The rarefied world of grandmaster chess is now bitterly divided. Many have taken the side of the accused. Where, they ask, is the evidence? Shouldn’t Carlsen have provided chapter and verse before trashing the career of an unknown teenager? For the former world champion Garry Kasparov, Carlsen (who had been unbeaten in 53 games) was just a bad loser. For the British grandmaster Nigel Short, “it’s death by innuendo”.

Carlsen’s camp cites Niemann’s previous admission of cheating in online chess, albeit only twice, aged 13 and 16. Niemann is now banned from Chess.com, the world’s largest chess website. According to Carlsen: “Throughout our game at the Sinquefield Cup, I had the impression that he wasn’t tense or even concentrating on the game in critical positions, while outplaying me as black in a way I think only a handful of players can do.”

How, though, could Niemann have had computer advice sent to him during a game – given that phones and other electronic devices are banned from tournament playing areas? This is where the controversy takes a salacious turn. Flying around social media has been the claim that Niemann may have used a sex toy – vibrating anal beads that could be controlled wirelessly – to have moves transmitted while evading detection. There is no proof that he made use of such a method, but Niemann himself took it seriously enough to declare: “If they want me to strip fully naked, I will do it. I don’t care, because I know I am clean.”

The Carlsen-Niemann cheating saga will doubtless have more twists before it is resolved. Meanwhile, it is a reminder of the unique hold that chess exercises upon our cultural imagination.

The game was already several centuries old when the Vikings brought it to Britain – and bequeathed us the marvellous chessmen found on the Isle of Lewis. In his essay “The Glorious and Bloody Game”, Arthur Koestler, who considered himself a “passionate duffer” at chess, recounts a tale from St Olaf’s Saga about King Canute, who could no more command the 64 squares than he could the waves. When playing Ulf, one of his earls, Canute blundered a knight, then retracted the move and made another. In other words, the king cheated. Ulf was so angry that he overturned the board in his rage. Fearing the royal wrath, he took sanctuary in a church, only to be butchered by Canute’s henchmen.

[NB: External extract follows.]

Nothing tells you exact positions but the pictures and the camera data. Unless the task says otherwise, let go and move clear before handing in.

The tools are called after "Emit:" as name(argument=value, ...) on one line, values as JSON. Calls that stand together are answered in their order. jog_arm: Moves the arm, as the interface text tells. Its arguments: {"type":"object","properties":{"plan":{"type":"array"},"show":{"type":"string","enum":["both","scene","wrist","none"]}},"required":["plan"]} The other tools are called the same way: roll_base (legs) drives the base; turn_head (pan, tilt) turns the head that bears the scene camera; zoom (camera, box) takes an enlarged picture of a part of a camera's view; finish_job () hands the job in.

Chess is a wargame and its aim is indeed murderous – “checkmate” is a corruption of a Persian phrase meaning “the king is dead” – but its whole purpose is to sublimate violence. Perhaps this subtext explains the number of bloodthirsty conquerors who have succumbed to the charms of chess: from Charlemagne to Tamburlaine the Great to Napoleon Bonaparte.

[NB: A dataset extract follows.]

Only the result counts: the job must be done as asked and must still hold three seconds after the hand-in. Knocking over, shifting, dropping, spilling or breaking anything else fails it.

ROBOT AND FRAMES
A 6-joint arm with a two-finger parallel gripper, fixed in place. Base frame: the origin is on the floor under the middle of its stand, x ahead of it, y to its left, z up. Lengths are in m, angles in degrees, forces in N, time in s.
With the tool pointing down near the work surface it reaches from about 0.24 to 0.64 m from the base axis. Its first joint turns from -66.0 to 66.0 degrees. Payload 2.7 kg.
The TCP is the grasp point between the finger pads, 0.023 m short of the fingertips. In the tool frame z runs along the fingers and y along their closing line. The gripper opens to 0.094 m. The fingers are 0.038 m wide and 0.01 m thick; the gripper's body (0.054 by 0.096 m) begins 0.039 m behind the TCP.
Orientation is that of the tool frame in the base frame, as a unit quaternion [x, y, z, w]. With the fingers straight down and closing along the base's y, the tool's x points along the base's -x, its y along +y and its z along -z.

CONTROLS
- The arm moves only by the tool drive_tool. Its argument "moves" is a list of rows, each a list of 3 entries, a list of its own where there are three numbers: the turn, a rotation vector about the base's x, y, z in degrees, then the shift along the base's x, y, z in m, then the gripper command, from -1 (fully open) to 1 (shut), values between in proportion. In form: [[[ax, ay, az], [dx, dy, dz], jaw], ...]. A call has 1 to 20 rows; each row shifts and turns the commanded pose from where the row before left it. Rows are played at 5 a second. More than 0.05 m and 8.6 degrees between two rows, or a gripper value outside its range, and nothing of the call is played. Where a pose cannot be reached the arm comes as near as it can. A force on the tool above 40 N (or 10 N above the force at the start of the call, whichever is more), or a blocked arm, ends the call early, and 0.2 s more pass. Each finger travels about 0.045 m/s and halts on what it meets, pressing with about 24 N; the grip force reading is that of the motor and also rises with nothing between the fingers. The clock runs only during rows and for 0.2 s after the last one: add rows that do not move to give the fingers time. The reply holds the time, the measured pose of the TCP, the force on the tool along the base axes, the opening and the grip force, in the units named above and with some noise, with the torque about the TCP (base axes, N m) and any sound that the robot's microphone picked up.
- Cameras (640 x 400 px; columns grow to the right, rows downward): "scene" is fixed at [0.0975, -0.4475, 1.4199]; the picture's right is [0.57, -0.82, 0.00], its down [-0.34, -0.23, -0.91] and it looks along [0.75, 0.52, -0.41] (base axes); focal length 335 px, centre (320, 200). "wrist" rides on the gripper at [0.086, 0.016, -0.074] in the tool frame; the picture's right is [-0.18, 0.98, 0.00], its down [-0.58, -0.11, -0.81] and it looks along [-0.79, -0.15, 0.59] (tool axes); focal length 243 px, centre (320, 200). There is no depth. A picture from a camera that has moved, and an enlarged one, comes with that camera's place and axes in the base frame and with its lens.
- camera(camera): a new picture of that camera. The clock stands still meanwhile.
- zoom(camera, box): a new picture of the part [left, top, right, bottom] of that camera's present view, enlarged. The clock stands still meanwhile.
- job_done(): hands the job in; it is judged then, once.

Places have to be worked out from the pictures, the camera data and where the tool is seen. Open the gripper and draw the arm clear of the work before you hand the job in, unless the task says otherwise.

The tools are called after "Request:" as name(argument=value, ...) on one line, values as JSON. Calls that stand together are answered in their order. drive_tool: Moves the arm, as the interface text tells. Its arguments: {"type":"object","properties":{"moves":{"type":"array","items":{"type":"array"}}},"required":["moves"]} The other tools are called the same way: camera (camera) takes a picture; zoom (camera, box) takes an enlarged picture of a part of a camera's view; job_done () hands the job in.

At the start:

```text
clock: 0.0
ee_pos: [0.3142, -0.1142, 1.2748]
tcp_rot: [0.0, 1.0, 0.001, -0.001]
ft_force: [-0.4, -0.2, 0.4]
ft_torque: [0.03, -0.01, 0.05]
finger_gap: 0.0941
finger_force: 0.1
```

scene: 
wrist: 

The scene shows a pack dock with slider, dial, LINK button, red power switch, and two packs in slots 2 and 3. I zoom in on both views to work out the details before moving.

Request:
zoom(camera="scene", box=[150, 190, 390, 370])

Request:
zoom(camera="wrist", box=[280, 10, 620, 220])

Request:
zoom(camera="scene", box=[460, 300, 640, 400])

In our time, the uniquely exalted status of chess in the Soviet Union enabled it to become a substitute for nuclear war. For all the speculation about Vladimir Putin’s skill at chess, the truth is that he is merely a bad poker player, with tragic consequences for Ukraine and the entire world.

Chess is a test of the intellect, not merely of low cunning. No other game has had so many books devoted to it; none has inspired fiction of the quality of Stefan Zweig’s The Royal Game, Nabokov’s The Luzhin Defence or Elias Canetti’s Auto-da-Fé. To Marcel Duchamp, chess was a higher vocation than art: on his honeymoon he paid more attention to the game than to his bride. In revenge she glued his pieces to the board; divorce ensued.

[See also: The degradation of Marilyn Monroe]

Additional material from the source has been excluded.